**WORK TO BE COMPLETED:** Give the data again exactly, from its opening line through the line in which "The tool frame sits" appears.
>>>>
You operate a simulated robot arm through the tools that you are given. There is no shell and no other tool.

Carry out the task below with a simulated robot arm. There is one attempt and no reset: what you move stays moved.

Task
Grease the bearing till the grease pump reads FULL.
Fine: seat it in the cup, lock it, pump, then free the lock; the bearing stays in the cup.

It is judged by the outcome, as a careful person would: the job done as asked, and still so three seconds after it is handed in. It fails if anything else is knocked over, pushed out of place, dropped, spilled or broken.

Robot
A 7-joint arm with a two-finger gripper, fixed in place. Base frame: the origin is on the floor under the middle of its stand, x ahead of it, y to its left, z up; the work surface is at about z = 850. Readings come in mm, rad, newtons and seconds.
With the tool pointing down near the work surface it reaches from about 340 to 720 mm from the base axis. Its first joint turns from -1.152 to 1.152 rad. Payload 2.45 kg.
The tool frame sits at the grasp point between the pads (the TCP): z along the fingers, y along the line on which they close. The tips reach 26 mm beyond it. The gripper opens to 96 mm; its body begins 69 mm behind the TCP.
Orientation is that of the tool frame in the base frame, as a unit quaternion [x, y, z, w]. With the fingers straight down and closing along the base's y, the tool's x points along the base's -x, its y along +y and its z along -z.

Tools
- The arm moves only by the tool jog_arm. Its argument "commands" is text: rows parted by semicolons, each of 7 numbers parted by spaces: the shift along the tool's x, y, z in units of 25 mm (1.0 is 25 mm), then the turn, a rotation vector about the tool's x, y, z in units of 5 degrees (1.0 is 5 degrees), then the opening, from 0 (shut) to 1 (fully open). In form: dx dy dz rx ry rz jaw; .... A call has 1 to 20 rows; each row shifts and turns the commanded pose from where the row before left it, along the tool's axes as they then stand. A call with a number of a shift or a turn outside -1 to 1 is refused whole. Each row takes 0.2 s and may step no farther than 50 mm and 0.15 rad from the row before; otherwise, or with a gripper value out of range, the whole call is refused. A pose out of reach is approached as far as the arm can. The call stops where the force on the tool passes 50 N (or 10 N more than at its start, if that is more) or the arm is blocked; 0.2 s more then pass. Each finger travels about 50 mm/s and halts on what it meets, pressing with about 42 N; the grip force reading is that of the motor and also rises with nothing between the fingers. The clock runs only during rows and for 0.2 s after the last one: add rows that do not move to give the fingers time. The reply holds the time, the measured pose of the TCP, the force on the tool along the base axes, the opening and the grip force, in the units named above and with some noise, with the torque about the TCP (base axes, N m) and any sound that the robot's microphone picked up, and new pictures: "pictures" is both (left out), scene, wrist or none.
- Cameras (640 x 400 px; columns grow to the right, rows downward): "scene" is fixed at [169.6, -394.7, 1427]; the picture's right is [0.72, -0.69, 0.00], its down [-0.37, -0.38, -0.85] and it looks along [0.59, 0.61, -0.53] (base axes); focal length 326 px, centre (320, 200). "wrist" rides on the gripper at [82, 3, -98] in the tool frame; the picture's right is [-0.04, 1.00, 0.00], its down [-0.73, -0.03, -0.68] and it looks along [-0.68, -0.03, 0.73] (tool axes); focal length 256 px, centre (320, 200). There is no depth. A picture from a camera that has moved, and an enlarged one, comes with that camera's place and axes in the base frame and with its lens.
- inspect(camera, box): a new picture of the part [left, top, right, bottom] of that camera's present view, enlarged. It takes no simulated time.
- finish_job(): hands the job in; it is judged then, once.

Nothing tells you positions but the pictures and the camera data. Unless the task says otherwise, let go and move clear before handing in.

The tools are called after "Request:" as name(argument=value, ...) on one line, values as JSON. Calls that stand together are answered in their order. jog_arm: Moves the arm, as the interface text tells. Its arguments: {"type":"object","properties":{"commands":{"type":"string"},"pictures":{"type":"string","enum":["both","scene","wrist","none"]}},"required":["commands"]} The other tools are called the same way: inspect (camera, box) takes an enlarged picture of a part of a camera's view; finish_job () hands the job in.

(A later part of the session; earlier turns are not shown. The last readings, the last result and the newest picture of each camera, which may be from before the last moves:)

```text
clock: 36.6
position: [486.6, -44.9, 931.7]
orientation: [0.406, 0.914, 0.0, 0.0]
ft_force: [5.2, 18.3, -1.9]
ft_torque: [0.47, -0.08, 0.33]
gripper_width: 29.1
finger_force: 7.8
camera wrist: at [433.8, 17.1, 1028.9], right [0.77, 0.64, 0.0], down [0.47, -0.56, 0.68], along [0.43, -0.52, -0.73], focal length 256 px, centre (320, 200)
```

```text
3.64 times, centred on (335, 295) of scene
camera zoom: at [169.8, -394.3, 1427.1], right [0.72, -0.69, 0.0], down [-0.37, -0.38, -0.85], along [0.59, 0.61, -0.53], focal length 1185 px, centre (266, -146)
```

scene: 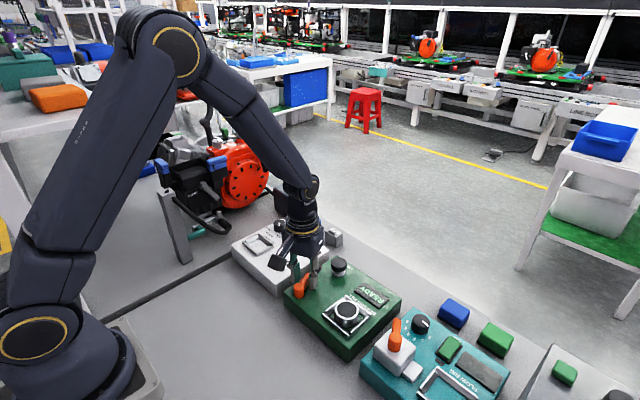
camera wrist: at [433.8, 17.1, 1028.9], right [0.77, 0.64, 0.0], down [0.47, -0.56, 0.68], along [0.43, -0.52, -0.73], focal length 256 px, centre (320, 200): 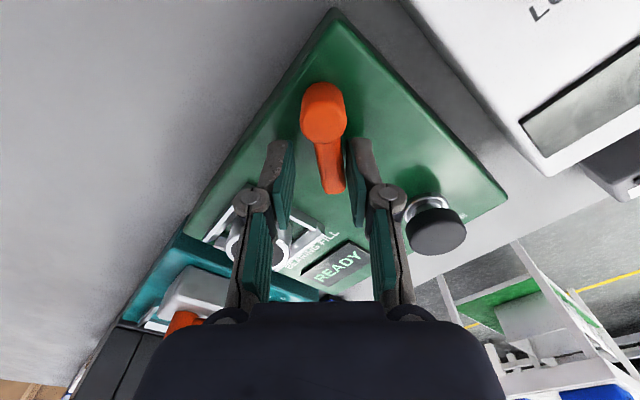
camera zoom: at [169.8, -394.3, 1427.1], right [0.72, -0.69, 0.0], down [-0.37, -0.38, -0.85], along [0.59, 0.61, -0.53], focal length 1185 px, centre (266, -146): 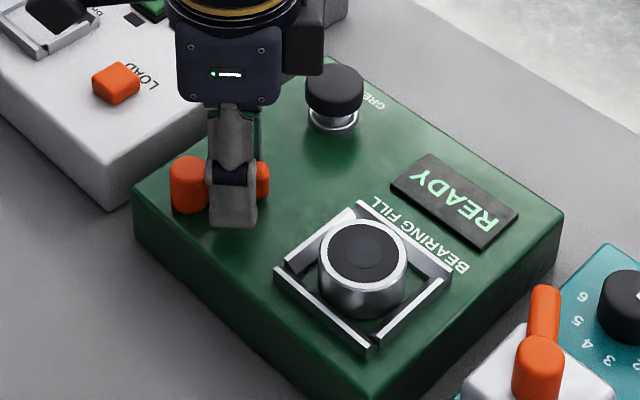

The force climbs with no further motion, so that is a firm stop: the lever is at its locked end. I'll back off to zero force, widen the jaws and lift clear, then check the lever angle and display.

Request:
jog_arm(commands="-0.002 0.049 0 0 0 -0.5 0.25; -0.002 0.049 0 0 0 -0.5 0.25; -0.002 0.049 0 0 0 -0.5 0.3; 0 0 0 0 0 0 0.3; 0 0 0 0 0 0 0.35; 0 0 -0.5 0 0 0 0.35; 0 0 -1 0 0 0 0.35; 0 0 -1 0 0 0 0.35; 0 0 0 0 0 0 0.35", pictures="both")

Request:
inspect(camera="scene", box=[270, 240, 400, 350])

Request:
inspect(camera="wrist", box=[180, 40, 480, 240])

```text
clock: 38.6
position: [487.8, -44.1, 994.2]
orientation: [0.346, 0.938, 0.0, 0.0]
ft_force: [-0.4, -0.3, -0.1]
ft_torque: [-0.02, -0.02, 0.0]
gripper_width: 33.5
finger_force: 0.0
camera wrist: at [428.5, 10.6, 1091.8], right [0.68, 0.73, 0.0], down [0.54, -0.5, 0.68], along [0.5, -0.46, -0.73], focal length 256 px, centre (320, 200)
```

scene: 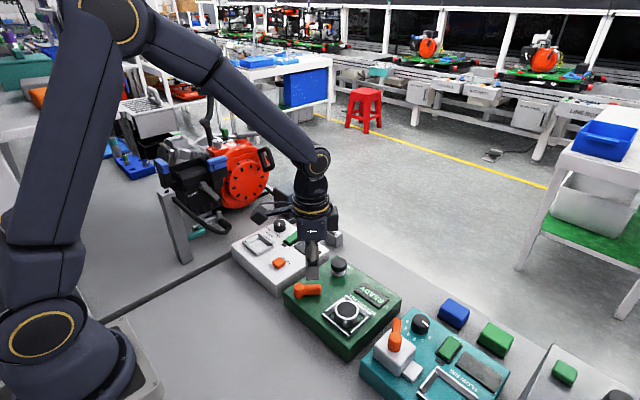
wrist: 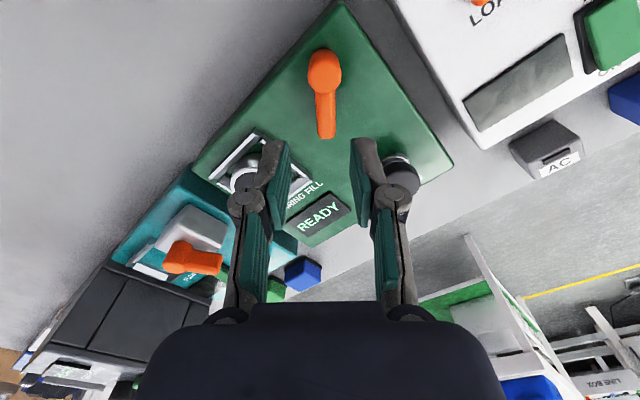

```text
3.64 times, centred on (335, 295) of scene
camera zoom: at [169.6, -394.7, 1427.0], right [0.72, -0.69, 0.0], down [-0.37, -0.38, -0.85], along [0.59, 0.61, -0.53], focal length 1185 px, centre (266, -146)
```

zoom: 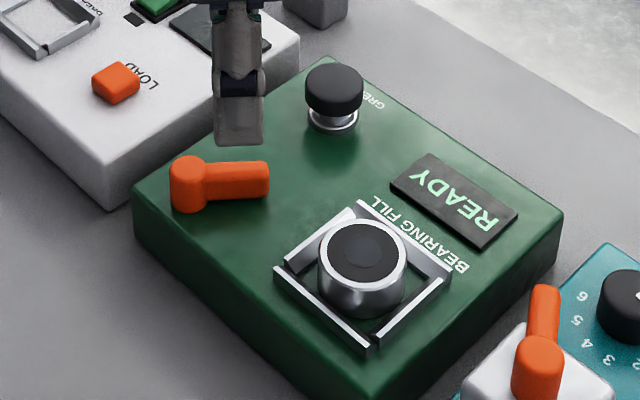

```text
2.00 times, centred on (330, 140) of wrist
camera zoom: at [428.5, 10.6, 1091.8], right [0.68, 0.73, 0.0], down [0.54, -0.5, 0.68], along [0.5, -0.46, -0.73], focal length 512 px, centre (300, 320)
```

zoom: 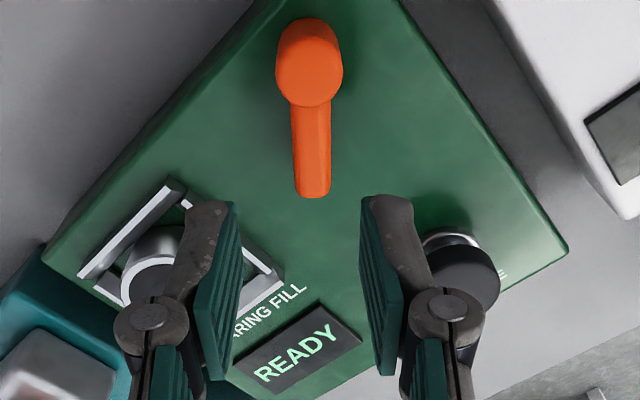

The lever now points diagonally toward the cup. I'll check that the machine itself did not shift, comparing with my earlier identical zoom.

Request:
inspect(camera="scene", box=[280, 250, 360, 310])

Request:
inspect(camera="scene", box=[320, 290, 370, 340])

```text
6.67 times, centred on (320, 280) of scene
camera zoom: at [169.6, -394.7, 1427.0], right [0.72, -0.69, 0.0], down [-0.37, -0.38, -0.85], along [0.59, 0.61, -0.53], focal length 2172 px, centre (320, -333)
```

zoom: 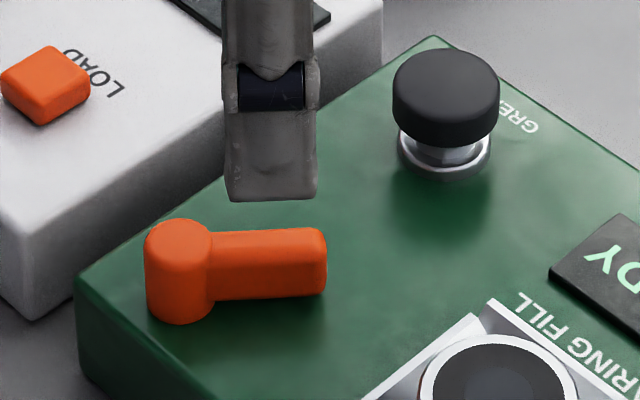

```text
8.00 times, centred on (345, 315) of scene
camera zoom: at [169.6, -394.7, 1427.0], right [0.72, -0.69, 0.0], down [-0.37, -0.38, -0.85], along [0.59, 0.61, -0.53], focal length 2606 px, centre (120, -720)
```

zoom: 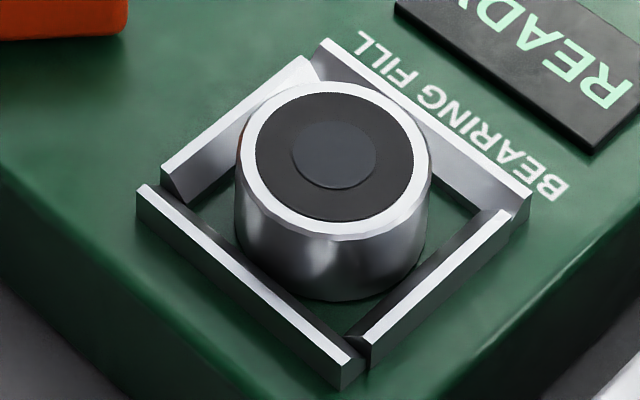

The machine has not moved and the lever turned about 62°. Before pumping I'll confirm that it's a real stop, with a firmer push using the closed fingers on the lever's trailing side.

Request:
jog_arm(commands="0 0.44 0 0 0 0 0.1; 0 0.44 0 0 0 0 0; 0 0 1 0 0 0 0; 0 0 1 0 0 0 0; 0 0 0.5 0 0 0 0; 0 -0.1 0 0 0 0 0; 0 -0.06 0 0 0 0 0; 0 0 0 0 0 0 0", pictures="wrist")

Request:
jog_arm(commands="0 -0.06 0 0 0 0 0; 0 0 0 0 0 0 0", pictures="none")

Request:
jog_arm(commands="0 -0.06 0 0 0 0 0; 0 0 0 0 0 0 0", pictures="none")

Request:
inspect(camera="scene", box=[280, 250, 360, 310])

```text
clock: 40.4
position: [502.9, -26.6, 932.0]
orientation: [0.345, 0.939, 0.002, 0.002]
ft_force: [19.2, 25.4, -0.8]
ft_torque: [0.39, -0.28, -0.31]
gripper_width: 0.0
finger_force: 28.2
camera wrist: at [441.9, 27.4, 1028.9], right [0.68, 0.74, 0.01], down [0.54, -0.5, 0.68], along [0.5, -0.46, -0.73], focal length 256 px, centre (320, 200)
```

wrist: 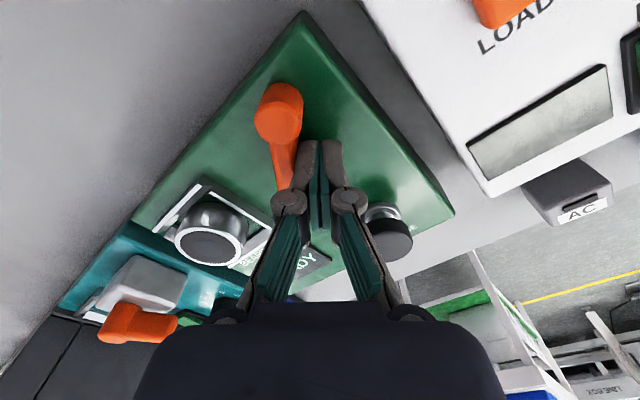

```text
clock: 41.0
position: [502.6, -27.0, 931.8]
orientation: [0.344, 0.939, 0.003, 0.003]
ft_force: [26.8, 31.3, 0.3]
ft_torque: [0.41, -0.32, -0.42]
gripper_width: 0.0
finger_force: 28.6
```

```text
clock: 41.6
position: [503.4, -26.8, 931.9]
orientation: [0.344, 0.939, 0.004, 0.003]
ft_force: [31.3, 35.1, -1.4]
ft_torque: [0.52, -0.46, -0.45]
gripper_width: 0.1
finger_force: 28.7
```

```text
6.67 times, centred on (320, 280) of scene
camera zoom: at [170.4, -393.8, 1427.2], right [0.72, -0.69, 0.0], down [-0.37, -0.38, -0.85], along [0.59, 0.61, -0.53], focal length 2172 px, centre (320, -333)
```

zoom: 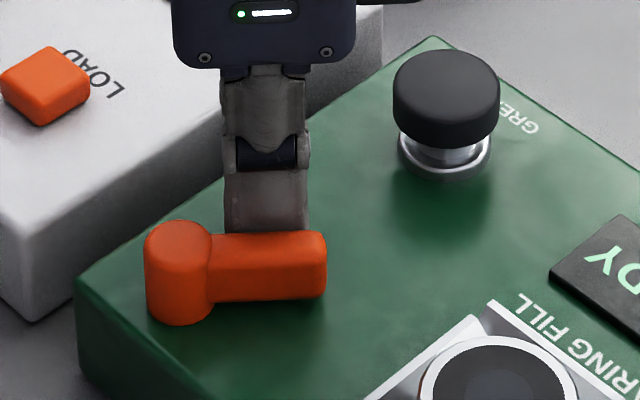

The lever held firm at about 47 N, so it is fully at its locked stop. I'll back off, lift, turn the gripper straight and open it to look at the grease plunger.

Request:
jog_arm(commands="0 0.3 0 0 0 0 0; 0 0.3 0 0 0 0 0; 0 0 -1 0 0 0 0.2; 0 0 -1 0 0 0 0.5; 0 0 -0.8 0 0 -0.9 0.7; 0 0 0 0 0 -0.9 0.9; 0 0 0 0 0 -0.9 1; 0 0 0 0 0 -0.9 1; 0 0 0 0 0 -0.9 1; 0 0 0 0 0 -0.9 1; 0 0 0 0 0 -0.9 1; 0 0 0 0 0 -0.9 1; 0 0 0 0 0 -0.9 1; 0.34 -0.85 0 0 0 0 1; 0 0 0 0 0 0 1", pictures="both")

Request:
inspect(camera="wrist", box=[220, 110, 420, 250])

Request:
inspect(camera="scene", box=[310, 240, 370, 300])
<<<<
**SOLUTION TO THE PROBLEM:**
You operate a simulated robot arm through the tools that you are given. There is no shell and no other tool.

Carry out the task below with a simulated robot arm. There is one attempt and no reset: what you move stays moved.

Task
Grease the bearing till the grease pump reads FULL.
Fine: seat it in the cup, lock it, pump, then free the lock; the bearing stays in the cup.

It is judged by the outcome, as a careful person would: the job done as asked, and still so three seconds after it is handed in. It fails if anything else is knocked over, pushed out of place, dropped, spilled or broken.

Robot
A 7-joint arm with a two-finger gripper, fixed in place. Base frame: the origin is on the floor under the middle of its stand, x ahead of it, y to its left, z up; the work surface is at about z = 850. Readings come in mm, rad, newtons and seconds.
With the tool pointing down near the work surface it reaches from about 340 to 720 mm from the base axis. Its first joint turns from -1.152 to 1.152 rad. Payload 2.45 kg.
The tool frame sits at the grasp point between the pads (the TCP): z along the fingers, y along the line on which they close. The tips reach 26 mm beyond it. The gripper opens to 96 mm; its body begins 69 mm behind the TCP.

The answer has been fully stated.